*Written exercise*
Wherever "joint" appears in a line, list that line.
** start Data lines **
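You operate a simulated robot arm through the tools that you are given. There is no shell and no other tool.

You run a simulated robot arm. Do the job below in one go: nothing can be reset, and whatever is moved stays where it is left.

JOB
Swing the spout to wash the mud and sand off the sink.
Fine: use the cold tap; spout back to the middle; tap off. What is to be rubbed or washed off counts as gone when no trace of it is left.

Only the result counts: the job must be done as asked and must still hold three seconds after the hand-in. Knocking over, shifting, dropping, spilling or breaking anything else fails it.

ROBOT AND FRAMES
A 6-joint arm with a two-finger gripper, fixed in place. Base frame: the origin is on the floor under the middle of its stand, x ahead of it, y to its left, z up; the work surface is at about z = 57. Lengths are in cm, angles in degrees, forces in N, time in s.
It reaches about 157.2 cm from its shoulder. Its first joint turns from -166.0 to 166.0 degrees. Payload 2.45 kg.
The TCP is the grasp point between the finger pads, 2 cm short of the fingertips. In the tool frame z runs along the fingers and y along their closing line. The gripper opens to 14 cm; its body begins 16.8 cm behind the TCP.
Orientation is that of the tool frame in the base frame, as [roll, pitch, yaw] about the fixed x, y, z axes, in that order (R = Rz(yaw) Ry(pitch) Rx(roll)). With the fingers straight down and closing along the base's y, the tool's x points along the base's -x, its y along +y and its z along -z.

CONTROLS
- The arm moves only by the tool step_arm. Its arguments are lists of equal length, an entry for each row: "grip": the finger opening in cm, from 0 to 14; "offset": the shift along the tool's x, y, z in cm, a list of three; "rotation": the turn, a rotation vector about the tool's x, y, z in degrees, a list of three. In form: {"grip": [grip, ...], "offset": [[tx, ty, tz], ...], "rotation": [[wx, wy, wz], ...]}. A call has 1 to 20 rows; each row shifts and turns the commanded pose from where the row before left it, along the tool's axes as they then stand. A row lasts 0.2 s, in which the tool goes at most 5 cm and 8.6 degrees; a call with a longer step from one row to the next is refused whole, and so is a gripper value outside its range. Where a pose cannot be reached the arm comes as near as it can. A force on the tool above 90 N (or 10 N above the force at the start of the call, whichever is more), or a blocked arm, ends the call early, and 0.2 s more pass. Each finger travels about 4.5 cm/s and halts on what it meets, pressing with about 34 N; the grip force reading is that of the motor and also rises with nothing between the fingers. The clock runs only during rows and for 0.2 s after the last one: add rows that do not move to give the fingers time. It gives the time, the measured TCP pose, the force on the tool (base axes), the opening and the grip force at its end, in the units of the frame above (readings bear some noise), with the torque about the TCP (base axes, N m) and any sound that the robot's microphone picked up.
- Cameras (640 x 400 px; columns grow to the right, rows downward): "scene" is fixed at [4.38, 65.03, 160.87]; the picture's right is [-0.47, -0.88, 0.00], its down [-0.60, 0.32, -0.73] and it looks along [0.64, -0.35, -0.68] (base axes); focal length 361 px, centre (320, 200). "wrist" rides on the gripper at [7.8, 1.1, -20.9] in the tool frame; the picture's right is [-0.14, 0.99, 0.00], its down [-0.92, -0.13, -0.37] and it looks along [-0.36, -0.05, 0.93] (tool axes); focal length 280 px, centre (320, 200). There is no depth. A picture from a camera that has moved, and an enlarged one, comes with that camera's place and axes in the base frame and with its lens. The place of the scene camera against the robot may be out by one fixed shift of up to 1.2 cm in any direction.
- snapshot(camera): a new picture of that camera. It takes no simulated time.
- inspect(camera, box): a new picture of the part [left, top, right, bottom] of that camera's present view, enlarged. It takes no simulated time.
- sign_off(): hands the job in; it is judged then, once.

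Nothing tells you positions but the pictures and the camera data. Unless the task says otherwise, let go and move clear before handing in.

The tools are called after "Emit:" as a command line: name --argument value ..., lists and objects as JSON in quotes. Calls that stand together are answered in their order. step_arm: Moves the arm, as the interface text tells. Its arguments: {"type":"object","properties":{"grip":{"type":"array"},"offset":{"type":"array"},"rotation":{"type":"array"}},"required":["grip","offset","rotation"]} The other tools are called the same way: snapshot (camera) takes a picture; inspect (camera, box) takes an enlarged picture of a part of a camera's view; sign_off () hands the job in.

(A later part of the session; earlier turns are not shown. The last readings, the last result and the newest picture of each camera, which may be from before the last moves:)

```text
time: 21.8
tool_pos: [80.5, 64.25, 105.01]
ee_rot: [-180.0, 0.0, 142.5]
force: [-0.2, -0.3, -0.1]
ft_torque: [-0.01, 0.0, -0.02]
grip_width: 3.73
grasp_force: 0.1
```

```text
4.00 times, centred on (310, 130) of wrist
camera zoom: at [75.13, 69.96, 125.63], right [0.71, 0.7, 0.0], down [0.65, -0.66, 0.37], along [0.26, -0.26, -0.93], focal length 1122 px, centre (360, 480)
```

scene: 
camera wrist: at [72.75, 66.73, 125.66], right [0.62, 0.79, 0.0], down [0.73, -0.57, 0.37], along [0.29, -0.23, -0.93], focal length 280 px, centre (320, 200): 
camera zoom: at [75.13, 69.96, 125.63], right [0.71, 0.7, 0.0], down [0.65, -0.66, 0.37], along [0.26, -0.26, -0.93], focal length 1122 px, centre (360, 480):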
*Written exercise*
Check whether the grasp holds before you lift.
** end Data lines **
*Written answer*
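A 6-joint arm with a two-finger gripper, fixed in place. Base frame: the origin is on the floor under the middle of its stand, x ahead of it, y to its left, z up; the work surface is at about z = 57. Lengths are in cm, angles in degrees, forces in N, time in s.
It reaches about 157.2 cm from its shoulder. Its first joint turns from -166.0 to 166.0 degrees. Payload 2.45 kg.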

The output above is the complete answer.